Records shown
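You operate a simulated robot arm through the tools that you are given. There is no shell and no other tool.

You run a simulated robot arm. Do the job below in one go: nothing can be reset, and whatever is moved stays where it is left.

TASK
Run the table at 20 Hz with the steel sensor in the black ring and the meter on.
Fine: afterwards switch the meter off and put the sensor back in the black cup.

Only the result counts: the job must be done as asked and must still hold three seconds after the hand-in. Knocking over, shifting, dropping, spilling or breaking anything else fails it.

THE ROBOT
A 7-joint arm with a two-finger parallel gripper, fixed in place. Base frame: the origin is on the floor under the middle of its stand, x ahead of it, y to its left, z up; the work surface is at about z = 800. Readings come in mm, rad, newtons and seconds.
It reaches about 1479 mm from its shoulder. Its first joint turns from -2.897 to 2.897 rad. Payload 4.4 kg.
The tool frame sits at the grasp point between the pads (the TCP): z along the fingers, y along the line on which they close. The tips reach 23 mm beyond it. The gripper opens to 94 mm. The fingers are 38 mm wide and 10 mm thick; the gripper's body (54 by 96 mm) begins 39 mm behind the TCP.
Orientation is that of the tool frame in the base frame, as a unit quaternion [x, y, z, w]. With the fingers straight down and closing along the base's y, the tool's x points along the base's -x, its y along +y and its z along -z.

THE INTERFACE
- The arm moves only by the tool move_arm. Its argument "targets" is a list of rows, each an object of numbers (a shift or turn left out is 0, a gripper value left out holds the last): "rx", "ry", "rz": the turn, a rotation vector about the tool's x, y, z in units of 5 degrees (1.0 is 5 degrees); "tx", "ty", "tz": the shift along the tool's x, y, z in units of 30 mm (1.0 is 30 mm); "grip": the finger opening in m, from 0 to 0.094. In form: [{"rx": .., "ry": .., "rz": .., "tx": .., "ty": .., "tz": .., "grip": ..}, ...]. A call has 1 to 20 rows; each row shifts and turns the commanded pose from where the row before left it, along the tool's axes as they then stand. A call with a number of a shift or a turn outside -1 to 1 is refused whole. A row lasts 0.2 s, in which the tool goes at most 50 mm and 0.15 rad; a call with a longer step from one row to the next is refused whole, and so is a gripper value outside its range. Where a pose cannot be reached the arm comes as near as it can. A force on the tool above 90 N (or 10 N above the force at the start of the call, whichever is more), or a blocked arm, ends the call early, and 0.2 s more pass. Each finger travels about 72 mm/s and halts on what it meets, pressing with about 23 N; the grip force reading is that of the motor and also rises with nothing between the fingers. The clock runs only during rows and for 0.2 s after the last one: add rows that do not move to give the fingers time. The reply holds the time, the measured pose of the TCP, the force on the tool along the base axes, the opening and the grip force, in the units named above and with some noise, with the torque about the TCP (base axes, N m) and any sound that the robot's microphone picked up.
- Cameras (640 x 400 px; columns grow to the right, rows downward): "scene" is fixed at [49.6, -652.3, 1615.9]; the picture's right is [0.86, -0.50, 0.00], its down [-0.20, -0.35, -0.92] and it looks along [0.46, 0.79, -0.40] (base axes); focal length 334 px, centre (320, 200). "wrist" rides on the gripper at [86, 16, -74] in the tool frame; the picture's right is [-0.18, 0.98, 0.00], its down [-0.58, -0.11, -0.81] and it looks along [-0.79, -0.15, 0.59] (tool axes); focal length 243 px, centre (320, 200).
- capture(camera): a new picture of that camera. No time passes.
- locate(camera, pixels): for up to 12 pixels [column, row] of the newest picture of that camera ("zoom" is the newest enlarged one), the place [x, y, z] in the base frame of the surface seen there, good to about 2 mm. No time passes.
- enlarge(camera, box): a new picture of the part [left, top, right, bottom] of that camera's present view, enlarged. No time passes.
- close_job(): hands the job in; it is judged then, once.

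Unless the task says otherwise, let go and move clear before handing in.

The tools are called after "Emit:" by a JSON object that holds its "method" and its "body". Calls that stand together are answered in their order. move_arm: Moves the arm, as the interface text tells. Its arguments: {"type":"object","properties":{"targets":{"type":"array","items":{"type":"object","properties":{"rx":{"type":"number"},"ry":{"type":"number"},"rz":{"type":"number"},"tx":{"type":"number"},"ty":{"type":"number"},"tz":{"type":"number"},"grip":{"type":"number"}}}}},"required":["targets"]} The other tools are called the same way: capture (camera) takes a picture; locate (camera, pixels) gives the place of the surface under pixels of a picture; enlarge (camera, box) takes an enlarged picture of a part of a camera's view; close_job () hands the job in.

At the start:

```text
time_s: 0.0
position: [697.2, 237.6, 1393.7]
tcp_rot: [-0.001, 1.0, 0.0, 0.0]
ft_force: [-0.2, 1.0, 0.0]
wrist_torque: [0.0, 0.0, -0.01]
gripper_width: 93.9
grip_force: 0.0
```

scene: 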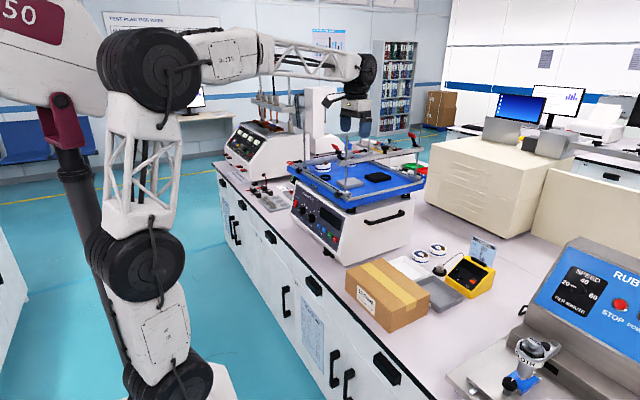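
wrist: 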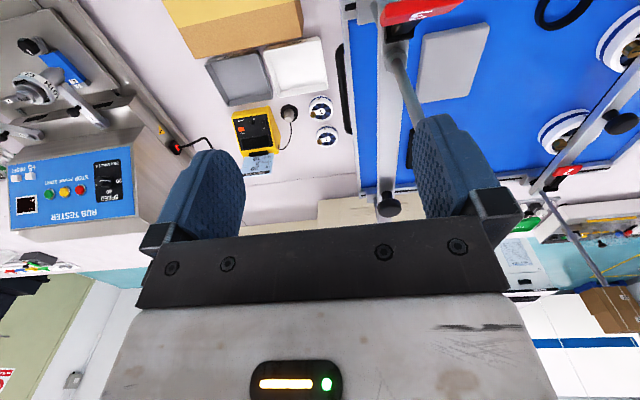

---

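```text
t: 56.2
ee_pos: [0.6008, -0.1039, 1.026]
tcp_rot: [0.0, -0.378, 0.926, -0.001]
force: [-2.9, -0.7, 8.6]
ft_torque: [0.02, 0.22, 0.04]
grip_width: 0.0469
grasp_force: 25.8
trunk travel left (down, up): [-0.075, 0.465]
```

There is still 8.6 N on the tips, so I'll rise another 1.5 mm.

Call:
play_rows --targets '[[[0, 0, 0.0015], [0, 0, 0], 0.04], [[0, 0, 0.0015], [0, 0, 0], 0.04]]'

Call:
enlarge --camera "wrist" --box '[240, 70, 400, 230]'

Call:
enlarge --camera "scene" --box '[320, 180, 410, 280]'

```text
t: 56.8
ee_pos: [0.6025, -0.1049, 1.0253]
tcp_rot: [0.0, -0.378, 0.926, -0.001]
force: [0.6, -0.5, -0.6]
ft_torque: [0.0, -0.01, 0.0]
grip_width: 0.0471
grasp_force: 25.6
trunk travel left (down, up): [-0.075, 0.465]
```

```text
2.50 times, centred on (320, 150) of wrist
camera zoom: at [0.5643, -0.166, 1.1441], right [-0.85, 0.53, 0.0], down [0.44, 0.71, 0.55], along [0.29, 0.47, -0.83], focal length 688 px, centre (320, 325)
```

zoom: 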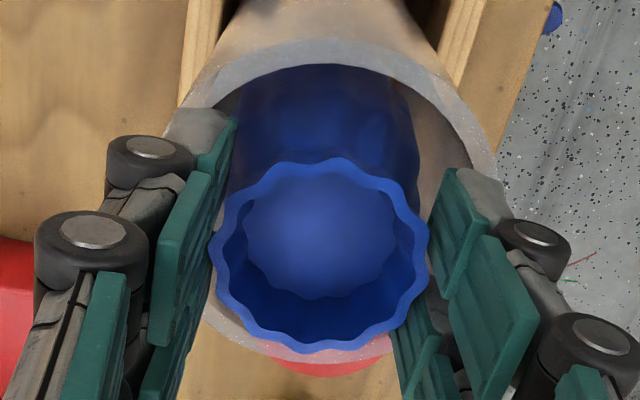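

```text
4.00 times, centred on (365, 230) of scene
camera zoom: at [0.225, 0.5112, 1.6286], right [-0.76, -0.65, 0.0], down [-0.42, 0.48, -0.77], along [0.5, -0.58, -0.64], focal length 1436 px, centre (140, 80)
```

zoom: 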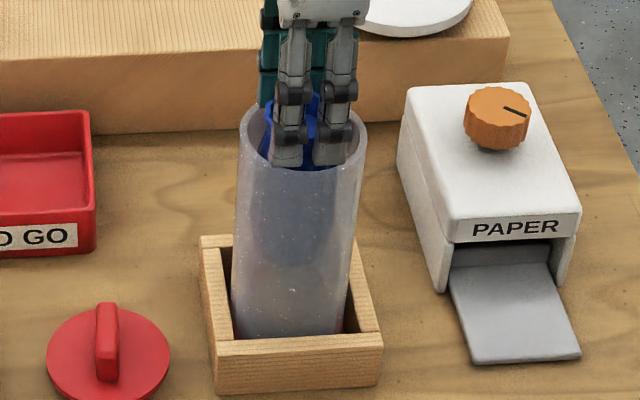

...

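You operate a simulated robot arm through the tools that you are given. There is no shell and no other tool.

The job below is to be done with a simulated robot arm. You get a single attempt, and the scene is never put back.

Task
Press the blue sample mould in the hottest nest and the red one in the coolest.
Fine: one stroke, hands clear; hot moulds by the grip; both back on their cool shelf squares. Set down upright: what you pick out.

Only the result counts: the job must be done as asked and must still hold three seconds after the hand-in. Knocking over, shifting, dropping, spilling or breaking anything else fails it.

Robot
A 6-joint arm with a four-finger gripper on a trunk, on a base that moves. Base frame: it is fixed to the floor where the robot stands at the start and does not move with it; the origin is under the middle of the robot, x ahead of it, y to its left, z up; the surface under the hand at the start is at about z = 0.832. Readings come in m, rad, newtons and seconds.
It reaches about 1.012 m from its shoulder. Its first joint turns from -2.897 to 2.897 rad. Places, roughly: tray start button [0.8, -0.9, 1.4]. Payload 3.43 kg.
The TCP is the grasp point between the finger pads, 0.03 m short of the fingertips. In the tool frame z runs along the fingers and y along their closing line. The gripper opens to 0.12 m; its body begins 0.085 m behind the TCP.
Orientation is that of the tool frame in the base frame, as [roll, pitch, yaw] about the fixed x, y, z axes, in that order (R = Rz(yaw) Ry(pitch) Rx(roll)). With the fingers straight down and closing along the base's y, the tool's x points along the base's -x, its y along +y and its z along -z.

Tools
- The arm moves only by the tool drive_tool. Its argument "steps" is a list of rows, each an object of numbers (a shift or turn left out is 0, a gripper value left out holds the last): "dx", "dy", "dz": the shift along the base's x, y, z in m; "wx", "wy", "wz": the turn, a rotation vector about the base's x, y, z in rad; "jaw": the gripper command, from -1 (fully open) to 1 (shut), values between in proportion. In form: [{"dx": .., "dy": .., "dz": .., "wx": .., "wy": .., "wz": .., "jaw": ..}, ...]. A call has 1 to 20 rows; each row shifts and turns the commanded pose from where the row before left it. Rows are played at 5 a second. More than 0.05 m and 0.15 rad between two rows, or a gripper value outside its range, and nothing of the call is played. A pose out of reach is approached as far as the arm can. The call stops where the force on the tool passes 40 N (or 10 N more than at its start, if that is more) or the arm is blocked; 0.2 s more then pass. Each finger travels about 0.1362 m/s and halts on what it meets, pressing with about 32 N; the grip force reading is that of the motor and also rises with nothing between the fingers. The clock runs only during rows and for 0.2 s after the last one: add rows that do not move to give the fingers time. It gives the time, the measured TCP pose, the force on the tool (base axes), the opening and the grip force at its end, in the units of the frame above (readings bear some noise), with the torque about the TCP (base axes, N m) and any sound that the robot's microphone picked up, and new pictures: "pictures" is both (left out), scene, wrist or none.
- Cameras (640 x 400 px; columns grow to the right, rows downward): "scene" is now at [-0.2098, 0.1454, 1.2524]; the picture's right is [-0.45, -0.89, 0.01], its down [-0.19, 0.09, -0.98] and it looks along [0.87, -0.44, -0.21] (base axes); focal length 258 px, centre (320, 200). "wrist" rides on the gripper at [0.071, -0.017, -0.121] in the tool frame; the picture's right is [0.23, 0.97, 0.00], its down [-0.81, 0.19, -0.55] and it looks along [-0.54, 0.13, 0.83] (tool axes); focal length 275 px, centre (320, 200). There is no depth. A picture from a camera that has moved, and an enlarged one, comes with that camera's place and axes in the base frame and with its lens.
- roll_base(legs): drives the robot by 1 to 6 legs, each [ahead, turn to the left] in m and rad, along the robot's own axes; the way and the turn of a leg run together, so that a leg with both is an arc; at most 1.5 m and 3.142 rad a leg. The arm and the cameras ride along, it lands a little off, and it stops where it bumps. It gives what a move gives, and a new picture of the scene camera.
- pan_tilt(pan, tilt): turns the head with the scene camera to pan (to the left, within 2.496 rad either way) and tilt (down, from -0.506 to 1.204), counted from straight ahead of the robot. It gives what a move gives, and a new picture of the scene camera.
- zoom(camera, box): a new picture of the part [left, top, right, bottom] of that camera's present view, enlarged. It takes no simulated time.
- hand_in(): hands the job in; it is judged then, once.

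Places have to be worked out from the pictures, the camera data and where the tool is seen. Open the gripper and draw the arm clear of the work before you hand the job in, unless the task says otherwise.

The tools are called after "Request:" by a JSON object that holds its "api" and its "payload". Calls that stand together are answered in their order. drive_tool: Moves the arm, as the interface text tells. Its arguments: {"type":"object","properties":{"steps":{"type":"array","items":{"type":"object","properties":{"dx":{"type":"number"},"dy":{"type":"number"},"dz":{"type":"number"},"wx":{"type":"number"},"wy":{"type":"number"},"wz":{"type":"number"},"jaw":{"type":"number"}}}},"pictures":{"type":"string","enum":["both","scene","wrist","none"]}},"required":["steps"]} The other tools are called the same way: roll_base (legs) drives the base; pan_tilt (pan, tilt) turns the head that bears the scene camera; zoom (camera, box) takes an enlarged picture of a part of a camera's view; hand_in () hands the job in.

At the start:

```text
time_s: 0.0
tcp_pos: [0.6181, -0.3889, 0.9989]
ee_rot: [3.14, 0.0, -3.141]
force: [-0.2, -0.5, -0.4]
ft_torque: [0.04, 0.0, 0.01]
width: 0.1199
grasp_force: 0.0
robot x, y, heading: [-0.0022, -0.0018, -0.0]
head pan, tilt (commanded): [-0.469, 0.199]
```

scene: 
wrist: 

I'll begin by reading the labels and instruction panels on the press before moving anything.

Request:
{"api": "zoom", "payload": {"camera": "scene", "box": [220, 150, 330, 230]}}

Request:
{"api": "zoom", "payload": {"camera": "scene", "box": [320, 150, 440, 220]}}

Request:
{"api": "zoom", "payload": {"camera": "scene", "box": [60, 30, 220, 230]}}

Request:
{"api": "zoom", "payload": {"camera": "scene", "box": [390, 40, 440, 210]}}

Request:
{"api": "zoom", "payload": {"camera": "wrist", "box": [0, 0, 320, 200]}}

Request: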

What to do
Go through the preceding material and copy each line that has the word "middle".

Solution to the exercise
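A 7-joint arm with a two-finger parallel gripper, fixed in place. Base frame: the origin is on the floor under the middle of its stand, x ahead of it, y to its left, z up; the work surface is at about z = 800. Readings come in mm, rad, newtons and seconds.
A 6-joint arm with a four-finger gripper on a trunk, on a base that moves. Base frame: it is fixed to the floor where the robot stands at the start and does not move with it; the origin is under the middle of the robot, x ahead of it, y to its left, z up; the surface under the hand at the start is at about z = 0.832. Readings come in m, rad, newtons and seconds.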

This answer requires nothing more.